2 Views· 21 September 2022
Masala Dosa & Uttapam Recipe | Mumbai Street Style | Dosa batter | Coconut Chutney | Sanjyot Kee
Full written recipe for Mumbai street style masala dosa & uttapam
Prep time: 1 hour
Cooking time: 20 minutes
Serves: 4-5 people
For batter
Ingredients:
• Ukhda chawal 100 gm
• Urad dal 100 gm
• Water 1 cup (divide in two batch)
• Salt to taste
• Besan 3 tbsp
• Bareek rava (fine semolina) 200 gm
Methods:
• Wash the ukhda chawal and urad dal with water and soak them together for at least ½ an hour, you can also soak it for longer.

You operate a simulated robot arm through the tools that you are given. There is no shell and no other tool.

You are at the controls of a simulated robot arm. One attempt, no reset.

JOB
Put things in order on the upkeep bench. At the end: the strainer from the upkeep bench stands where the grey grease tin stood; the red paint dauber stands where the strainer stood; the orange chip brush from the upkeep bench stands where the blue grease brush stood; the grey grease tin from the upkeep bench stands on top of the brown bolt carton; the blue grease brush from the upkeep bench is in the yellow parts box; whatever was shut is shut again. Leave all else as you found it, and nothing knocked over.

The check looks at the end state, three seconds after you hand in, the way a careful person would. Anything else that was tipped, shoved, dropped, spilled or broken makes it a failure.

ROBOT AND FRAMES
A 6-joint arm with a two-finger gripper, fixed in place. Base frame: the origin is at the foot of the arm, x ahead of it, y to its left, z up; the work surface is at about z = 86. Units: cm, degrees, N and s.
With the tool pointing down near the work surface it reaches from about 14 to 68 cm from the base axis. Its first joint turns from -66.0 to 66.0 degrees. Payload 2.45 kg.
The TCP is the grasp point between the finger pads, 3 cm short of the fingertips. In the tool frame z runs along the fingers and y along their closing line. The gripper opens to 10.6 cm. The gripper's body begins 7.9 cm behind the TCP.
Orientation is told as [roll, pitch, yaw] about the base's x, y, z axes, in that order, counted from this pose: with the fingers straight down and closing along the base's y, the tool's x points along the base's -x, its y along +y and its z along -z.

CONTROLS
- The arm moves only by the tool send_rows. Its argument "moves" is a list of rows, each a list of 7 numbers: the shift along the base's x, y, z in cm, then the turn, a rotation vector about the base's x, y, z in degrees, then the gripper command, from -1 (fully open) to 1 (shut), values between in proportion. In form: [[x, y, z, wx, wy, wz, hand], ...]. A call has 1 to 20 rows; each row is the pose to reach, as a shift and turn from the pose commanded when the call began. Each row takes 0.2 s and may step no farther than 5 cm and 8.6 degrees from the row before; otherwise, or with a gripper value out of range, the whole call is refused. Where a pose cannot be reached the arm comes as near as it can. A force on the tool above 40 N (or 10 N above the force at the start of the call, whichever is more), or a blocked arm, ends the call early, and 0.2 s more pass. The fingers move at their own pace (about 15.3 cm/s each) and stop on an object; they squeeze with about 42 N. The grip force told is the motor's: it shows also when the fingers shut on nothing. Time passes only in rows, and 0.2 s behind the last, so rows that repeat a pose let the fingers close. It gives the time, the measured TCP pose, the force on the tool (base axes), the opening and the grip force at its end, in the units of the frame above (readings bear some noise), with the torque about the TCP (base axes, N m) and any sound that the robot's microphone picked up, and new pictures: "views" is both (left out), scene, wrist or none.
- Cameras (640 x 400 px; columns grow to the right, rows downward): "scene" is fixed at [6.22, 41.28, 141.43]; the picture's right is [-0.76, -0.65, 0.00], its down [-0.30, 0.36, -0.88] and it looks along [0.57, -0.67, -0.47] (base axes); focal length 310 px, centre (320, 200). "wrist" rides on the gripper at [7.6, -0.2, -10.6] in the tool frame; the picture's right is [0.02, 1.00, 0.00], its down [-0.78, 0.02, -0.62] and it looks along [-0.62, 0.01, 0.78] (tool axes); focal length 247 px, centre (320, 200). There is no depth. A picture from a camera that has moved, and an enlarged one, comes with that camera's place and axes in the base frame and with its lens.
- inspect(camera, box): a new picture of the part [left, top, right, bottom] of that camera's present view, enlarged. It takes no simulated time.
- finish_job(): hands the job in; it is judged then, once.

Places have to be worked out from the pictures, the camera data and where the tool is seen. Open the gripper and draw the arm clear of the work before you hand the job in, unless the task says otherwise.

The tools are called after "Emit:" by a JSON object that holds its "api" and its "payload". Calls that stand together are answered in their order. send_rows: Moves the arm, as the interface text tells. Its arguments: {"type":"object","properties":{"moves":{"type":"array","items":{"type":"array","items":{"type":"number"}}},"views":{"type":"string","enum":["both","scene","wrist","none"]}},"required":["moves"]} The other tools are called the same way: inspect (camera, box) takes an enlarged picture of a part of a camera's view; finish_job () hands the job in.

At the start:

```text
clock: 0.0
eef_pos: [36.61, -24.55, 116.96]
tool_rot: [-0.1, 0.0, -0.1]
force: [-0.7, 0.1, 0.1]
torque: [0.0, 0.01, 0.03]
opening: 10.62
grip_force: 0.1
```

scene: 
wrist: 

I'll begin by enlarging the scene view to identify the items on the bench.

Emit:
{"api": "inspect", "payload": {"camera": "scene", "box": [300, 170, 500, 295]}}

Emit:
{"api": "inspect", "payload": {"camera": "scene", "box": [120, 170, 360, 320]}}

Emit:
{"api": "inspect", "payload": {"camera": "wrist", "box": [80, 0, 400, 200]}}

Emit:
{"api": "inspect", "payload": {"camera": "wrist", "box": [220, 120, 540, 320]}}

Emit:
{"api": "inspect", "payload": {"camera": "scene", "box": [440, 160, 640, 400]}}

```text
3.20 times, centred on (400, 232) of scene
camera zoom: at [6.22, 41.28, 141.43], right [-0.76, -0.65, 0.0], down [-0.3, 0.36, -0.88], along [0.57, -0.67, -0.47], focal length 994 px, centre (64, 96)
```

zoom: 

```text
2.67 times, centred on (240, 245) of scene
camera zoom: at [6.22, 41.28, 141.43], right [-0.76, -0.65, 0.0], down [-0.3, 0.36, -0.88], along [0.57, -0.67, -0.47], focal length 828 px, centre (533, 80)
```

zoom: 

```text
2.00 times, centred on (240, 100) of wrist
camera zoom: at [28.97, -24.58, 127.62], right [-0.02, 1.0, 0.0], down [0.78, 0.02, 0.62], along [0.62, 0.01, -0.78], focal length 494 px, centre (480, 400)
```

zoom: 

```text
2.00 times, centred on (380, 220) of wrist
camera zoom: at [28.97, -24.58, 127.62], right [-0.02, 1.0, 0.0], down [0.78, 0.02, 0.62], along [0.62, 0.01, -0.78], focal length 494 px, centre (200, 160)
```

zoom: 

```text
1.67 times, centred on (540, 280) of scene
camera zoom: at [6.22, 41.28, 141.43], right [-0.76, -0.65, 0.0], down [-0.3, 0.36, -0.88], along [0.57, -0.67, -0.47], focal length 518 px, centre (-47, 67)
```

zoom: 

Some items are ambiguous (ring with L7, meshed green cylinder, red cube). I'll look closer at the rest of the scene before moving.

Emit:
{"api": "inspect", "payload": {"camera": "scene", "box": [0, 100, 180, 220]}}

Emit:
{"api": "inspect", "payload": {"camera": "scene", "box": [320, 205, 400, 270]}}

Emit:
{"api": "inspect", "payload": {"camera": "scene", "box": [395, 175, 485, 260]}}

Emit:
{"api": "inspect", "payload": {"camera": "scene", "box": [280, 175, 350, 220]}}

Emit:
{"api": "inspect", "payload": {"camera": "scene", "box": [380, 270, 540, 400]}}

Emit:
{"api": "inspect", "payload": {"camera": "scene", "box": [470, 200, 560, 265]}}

• After soaking, drain the excess water & transfer in a mixer grinder and grind to a fine paste, add 1/4th cup water while grinding.
• In a separate bowl, add first batch of water that is ½ cup, and mix with besan & salt to taste and whisk to ensure there are no lumps, further add semolina and mix well, the mixture will get to thicken, so now add another batch of water and mix well until there are no lumps.

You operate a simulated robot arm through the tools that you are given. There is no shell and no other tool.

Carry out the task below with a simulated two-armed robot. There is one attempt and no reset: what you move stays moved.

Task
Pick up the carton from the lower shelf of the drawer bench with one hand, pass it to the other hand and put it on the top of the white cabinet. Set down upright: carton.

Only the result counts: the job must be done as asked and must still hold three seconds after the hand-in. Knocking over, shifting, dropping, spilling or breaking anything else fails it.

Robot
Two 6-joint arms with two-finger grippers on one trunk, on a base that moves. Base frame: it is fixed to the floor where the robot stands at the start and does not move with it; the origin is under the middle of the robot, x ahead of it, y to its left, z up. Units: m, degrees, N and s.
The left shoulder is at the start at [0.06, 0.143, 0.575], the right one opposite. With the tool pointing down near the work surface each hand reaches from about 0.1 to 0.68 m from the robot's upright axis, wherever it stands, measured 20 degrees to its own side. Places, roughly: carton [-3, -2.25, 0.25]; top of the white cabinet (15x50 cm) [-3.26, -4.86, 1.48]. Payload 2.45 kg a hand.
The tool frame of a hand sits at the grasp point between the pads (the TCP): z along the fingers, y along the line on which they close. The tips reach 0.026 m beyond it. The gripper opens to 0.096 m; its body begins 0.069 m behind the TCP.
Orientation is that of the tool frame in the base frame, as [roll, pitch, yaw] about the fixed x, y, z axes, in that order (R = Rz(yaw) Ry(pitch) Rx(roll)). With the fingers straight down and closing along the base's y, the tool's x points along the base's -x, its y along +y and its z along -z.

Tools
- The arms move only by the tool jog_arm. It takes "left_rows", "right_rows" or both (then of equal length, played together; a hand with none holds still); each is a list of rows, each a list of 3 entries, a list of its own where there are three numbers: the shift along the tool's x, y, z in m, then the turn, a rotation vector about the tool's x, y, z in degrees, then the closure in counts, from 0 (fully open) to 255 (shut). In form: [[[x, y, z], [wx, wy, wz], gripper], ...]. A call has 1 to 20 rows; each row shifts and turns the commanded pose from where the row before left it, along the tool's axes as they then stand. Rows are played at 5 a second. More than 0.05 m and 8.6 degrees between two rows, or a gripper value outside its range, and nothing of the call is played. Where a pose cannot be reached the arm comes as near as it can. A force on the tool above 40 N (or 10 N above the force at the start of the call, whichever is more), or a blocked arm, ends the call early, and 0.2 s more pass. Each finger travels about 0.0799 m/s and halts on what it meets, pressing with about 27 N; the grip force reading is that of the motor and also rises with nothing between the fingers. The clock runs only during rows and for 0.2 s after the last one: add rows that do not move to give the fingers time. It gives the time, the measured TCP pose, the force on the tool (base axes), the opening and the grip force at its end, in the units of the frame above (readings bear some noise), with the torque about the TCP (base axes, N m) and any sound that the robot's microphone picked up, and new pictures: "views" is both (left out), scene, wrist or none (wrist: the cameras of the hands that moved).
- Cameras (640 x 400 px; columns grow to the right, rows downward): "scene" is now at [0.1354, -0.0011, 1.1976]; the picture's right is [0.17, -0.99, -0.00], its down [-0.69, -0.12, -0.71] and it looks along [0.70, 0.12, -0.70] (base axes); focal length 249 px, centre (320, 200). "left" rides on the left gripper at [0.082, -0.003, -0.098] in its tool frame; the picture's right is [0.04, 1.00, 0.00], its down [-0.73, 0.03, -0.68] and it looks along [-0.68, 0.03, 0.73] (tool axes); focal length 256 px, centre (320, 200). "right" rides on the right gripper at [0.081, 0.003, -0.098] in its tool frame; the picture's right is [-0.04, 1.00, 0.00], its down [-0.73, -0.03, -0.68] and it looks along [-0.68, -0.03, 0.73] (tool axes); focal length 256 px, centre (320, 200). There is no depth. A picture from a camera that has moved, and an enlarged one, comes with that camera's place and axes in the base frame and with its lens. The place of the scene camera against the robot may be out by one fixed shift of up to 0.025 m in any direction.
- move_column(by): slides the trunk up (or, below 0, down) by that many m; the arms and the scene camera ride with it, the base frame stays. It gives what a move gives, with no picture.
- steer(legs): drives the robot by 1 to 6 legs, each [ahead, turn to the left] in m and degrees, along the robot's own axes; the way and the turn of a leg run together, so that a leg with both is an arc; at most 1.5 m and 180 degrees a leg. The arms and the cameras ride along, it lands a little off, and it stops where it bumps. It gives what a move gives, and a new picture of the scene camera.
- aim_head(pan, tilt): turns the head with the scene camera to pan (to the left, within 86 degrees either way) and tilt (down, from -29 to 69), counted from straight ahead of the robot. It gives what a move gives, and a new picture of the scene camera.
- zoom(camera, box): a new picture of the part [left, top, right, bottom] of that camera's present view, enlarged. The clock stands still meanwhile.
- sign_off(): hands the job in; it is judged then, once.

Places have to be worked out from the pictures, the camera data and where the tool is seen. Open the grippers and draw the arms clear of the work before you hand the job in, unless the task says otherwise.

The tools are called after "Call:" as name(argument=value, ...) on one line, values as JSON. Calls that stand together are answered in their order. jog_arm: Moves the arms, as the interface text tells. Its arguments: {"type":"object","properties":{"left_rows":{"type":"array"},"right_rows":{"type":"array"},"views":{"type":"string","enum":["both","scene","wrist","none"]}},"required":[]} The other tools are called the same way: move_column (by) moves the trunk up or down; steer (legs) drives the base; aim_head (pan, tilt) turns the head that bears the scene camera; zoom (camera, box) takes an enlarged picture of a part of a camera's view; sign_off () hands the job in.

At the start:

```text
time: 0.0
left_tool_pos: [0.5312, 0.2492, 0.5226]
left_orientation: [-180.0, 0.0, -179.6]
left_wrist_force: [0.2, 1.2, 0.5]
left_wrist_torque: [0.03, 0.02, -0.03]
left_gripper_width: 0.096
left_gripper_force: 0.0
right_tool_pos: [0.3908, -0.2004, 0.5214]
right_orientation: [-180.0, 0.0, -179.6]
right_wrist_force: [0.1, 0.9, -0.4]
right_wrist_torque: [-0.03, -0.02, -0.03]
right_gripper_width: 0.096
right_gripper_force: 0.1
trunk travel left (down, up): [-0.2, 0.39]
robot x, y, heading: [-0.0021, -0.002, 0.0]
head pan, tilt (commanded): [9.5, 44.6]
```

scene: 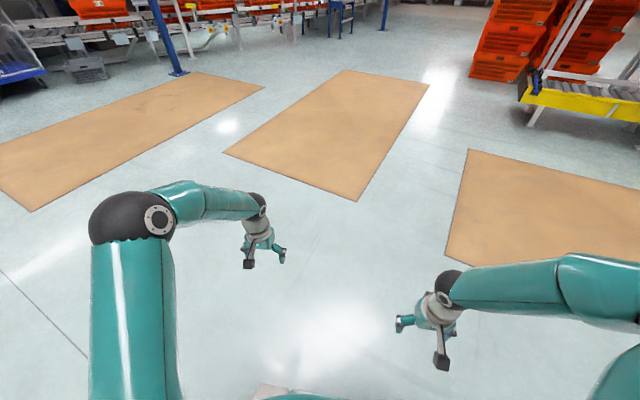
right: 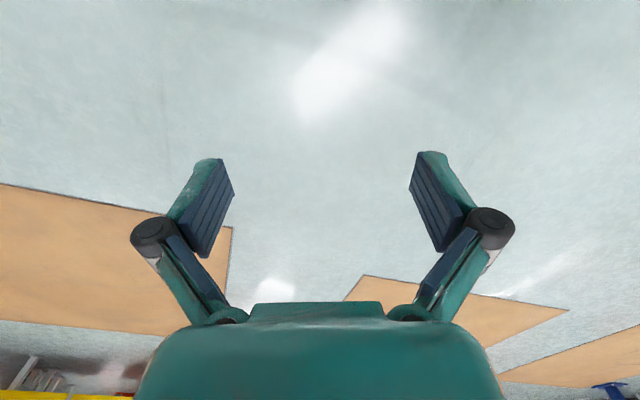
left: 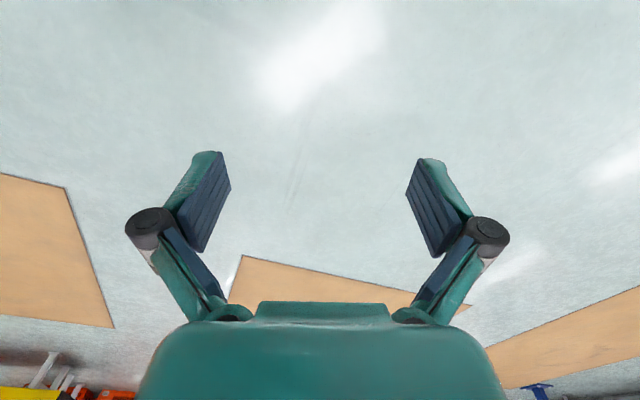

• Now add the grinded rice paste in the rava mixture and mix well to make the batter, rest the batter for at least ½ an hour, your dosa batter is done, you can also make this a night prior and store this in the fridge and use it next morning for making dosas in breakfast.
For aloo masala
Ingredients:
• Oil 1 tbsp
• Chana dal 1 tbsp
• Urad dal 1 tbsp
• Mustard (rai) 1 tsp
• Curry leaves 8-10 nos.
• Green chillies 1 nos. (chopped)
• Ginger 1 tbsp (chopped)
• Hing ½ tsp
• Onions 1/4th cup (sliced)
• Turmeric powder 1 tsp
• Potatoes 4-5 nos. (boiled & mashed)
• Salt to taste
• Water 50 ml
• Fresh coriander 1 tbsp (chopped)
• Lemon juice 1 tsp
Methods:
• Set a pan on medium low heat, add oil, chana dal and urad dal, cook until the dal changes its colour. Further add mustard seeds and let them splutter.
• Add ginger, green chillies, hing and curry leaves, mix and sauté for a minute.
• Add onions and cook until the onions are translucent, further add turmeric powder, mix and sauté it for 30 seconds.
• Add the boiled potatoes, salt to taste, freshly chopped coriander leaves and lemon juice, mix with the masala, add a dash of water and cook for 1-2 minutes, mash a little while cooking, but you can also choose to keep it a little chunky.
• Aloo masala is ready, keep aside to be used for making masala dosa or masala uttapam.
For chutney
Ingredients:
• Fresh coconut ½ no. (grated)
• Green chillies 2-3 nos.
• Ginger 1 inch
• Chana dal 4 tbsp
• Tamarind 1 tsp
• Small sprig of coriander
• Salt to taste
• Water as required
For tempering
• Oil 1 tsp
• Mustard 1 tsp
• Urad dal 1 tsp
• Whole red chilli 2 nos. (broken)
• Curry leaves 10-12
Methods:
• In a mixer grinder, add the coconut, green chillies, ginger, chana dal, tamarind, small sprig of coriander, salt to taste and water as required, grind to fine chutney. Add water if required to adjust the consistency of the chutney.
• Transfer the chutney in a bowl and add the tempering over it.
• For tempering, heat a pan on medium heat, add oil, mustard seeds, urad dal, whole red chillies, and curry leaves, sauté briefly for few seconds and pour the tempering over the chutney, mix well and the chutney is ready, keep them refrigerated and serve chill with hot dosa.
For making dosa & uttapam
Ingredients:
• Dosa batter as required
• Butter/Ghee as required
• Aloo mixture
• Onions (chopped)
• Tomatoes (chopped)
• Fresh coriander (chopped)
Methods:
• For making dosa, heat seasoned iron tawa or a dosa pan, just sprinkle little water to control the temperature, before making the dosa, put a spoonful of dosa batter and spread evenly to make dosa.
• Further, add ghee or butter or oil as per your preference and let the dosa cook until crisp and golden brown on medium heat.
• Further lower the flame and spread efficient amount of aloo masala, and little bit of chopped onions and fresh coriander.
• Once the dosa starts to leave the side, fold in half and serve crispy masala dosa with hot sambar and coconut chutney, you can also serve with other chutney along with it.
• For making uttapam, heat the tawa and spray water in same way, add big spoonful of dosa batter and spread evenly keeping it thick, allow the uttapam to cook for a minute on medium flame, spread the aloo masala, add chopped onion, tomatoes and coriander leaves, press gently and let it cook it cook it cook for 2-3 minutes.
• Add butter over the uttapam and flip and cook until for 3-4 minutes, masala uttapam is ready, serve hot with chilled coconut chutney.